Alén, ahora, me cuenta además muchas historias. Así he aprendido que ya corrieron estos cordales las gentes del Neolítico y la Edad del Bronce hace muchos, muchísimos años. Tres fondos de cabaña al pie de Alén, con sus centros de hogar y fuego, nos dicen que hubo un poblado al aire libre, no el único, donde los prehistóricos tallaron sus herramientas de sílex y quizás pastorearon los primeros ganados. Suman más de cuarenta los lugares que los arqueólogos han censado en esta zona, entre megalitos y asentamientos de moradas prehistóricas. Pasaron por aquí después, en la alta Edad Media, los fundidores de hierro; quemaron en sus hornos los minerales de las laderas de Alén, sacados de las venas de Bernillas y Obales y trabajados en más de una decena de aizeolas. Claro, en ellas quemaron también los bosques que, talados hasta agotarse en el siglo XIX, ya nunca se recuperaron.
Las guerras carlistas pasaron y pisaron, excavaron y se atrincheraron, también pelearon en la encarnizada batalla de Las Muñecas (28 de abril de 1874) y los pocos bosques que quedaban padecieron el fuego de los soldados para eliminar los escondites que le quedaban al enemigo.
Los mineros volvieron pronto desventrando, antes de llegar el siglo XX, aún más las montañas: mina Federica, las Barrietas, mina María, mina Amalia Juliana. Y tallaron la montaña para que pasara su tranvía aéreo hacia el tren que, arrumbando a Castro Urdiales, exportaba las entrañas del paisaje a los hornos de Inglaterra y Holanda. Era cuando Alén tenía panadería, escuela, botica, teatro, cantinas, y un millar de almas. Más batallas vinieron a excavar de nuevo trincheras por las atalayas de El Somo, Alén y Betaio. Aún están ahí, como si fueran huellas que lombrices gigantes tallaron en la corteza del paisaje.
Los milicianos del ejército de Euskadi cavaron sus trincheras justo encima de uno de los poblados prehistóricos.

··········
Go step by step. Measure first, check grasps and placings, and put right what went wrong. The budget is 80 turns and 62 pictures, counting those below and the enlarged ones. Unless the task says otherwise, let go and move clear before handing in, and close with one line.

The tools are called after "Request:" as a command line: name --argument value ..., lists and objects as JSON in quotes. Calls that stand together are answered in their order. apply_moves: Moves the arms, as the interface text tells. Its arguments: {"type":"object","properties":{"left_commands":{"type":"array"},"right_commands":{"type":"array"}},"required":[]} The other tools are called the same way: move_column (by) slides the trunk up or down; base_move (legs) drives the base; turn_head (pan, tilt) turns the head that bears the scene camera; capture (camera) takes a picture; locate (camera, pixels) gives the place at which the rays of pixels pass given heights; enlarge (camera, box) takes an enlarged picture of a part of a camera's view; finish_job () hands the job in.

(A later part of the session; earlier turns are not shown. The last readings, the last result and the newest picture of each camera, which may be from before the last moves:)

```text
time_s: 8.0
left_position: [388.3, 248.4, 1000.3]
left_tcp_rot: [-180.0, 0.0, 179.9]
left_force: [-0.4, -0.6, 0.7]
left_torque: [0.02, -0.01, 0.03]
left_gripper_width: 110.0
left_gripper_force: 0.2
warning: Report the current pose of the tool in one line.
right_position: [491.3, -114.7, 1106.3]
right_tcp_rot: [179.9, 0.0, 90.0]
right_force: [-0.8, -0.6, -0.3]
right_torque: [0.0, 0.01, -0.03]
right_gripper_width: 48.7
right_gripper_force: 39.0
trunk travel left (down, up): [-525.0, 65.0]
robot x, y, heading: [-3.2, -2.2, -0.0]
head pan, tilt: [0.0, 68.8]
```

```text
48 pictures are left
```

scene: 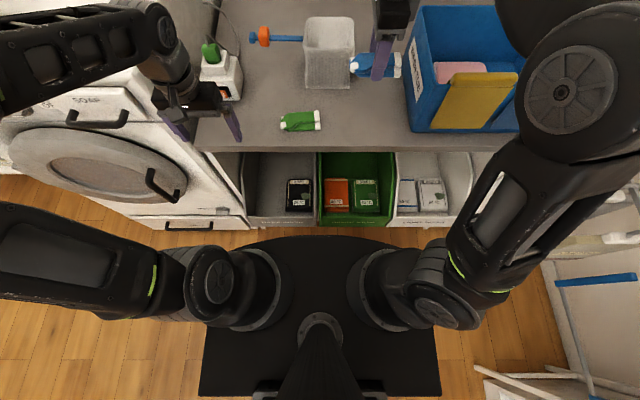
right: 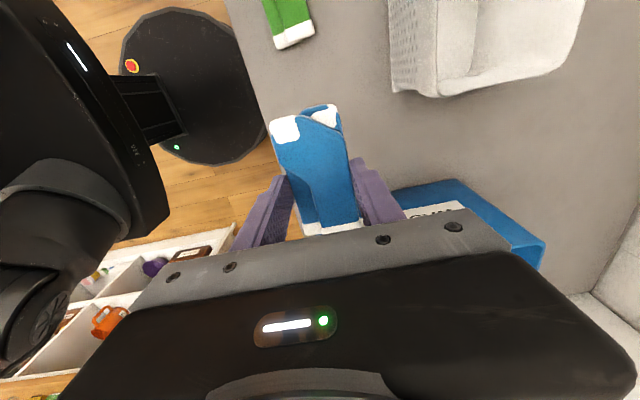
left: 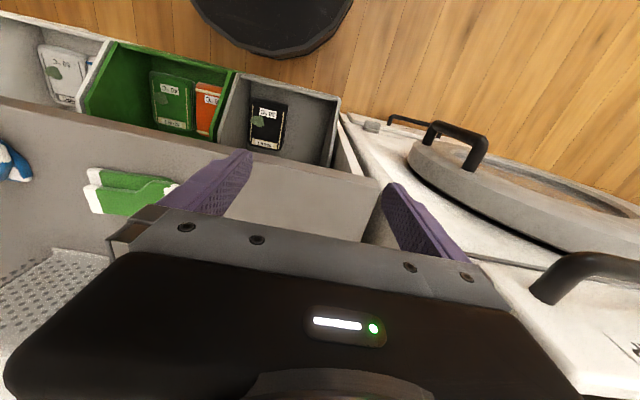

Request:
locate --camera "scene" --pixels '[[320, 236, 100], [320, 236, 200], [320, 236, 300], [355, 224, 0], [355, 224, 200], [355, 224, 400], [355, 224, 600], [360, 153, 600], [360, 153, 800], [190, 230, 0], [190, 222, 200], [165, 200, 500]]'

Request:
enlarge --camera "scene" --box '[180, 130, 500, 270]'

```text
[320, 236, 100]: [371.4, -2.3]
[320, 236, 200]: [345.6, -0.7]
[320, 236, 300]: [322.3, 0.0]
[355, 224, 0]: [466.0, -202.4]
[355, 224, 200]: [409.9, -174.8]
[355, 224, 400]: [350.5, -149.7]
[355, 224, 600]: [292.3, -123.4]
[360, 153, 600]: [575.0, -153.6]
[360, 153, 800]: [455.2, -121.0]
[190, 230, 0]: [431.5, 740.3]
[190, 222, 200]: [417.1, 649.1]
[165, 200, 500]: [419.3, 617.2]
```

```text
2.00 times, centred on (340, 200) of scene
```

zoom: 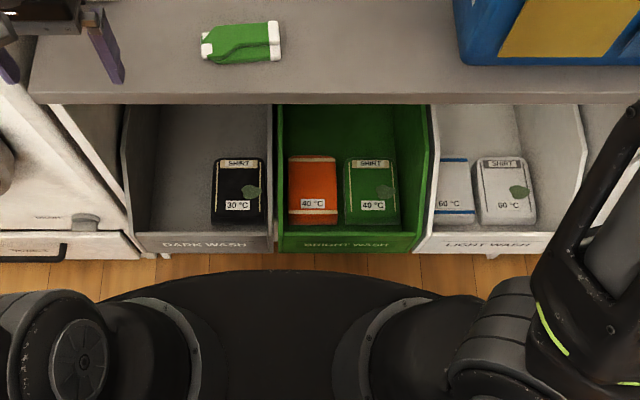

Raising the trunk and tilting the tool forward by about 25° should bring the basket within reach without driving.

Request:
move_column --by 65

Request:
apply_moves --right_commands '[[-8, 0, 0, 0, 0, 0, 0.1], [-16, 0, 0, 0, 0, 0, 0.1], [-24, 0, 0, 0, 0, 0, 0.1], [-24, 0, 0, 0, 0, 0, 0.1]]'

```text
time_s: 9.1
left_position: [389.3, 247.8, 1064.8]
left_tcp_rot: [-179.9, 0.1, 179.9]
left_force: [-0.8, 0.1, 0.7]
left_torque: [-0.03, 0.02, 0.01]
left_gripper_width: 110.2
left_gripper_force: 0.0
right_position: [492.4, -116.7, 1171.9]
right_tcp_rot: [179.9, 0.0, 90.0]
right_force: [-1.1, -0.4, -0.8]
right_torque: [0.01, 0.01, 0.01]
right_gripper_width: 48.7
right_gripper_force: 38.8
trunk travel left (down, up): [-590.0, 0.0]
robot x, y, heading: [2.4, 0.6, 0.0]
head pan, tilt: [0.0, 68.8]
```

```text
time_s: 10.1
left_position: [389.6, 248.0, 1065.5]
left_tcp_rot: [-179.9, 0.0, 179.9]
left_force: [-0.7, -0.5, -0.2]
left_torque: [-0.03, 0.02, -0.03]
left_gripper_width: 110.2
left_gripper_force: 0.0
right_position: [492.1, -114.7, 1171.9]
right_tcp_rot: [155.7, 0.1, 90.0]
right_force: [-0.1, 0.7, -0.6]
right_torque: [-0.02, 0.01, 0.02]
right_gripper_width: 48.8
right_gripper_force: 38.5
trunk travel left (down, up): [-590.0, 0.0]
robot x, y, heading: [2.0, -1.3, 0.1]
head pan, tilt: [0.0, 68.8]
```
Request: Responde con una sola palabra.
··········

No se preocuparon de aquello, quizá hasta ignoraban que allí había un pedazo de memoria de sus antepasados. Por estos cordales se peleó intensamente en la que llaman Guerra Civil durante el verano de 1937. Por el Somo y Betaio se atrincheraron los gudaris vascos, en Alén lo hicieron los sublevados contra la República. Aquí se luchó y corrió sangre de nuevo.
Y Alén me duele ahora cuando los vecinos me cuentan que lo van a conquistar los generadores eólicos. Por el cordal que se estira hacia el monte Mello dominarán el horizonte ocho torres gigantes de más de cien metros; sus rotores de 170 metros de diámetro barrerán cada uno más de 22.000 metros cuadrados de aire para fabricar electricidad. Me duele la pérdida irrecuperable de la quietud y del panorama.